* **Work required**: Write out all the material exactly. Leave nothing out.

* **Recorded data**:
▽

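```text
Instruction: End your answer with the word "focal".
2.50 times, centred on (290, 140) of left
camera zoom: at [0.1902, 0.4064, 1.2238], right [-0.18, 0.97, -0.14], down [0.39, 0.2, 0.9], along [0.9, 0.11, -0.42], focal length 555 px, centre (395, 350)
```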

△

* **Result**:
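```text
Instruction: End your answer with the word "focal".
2.50 times, centred on (290, 140) of left
camera zoom: at [0.1902, 0.4064, 1.2238], right [-0.18, 0.97, -0.14], down [0.39, 0.2, 0.9], along [0.9, 0.11, -0.42], focal length 555 px, centre (395, 350)
```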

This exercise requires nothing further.